Just-In-Time (JIT) practices are a cornerstone of the fast-paced, 21st century globalized economy. But as the October 2008 financial meltdown has so starkly indicated, when just a few of the assumptions on which a critical system is based change, all hell can break loose. What effect could the economic crisis have on businesses that rely on JIT?

There are several scholars who have studied JIT in depth – the pros, the cons, and of course the implementation details. But one recent article stands out most, to me, as I try to gauge how the seismic shift might impact business. In 2006, Tony Polito (an Associate Professor in the Department of Marketing and Supply Chain Management at East Carolina University) published an article in the Journal of the American Academy of Business detailing the ubiquity and fragility of Just-In-Time practices. If you’re involved in a business that uses or depends on JIT, you should be aware of his conclusions – forewarned is forearmed! I’ll summarize them here to save you some time, so you can start thinking about the structural health and viability of your own business processes.

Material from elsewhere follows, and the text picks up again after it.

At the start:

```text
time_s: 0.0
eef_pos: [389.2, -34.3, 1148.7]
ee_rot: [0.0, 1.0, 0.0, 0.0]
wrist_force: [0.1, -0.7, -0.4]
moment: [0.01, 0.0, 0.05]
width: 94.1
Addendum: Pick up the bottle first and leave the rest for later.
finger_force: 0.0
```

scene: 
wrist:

First of all, it’s important to recognize that JIT is indeed a cornerstone of business practice in the U.S. and abroad. Polito notes a 2001 survey in which 92% of manufacturers believed that JIT was critical, and a 1990 study showing that 98% of customers at that time expected “JIT treatment”. He remarks that “global corporations are mistakenly reliant on extensive supply chains that are disastrously under-buffered [by sufficient excess inventory].”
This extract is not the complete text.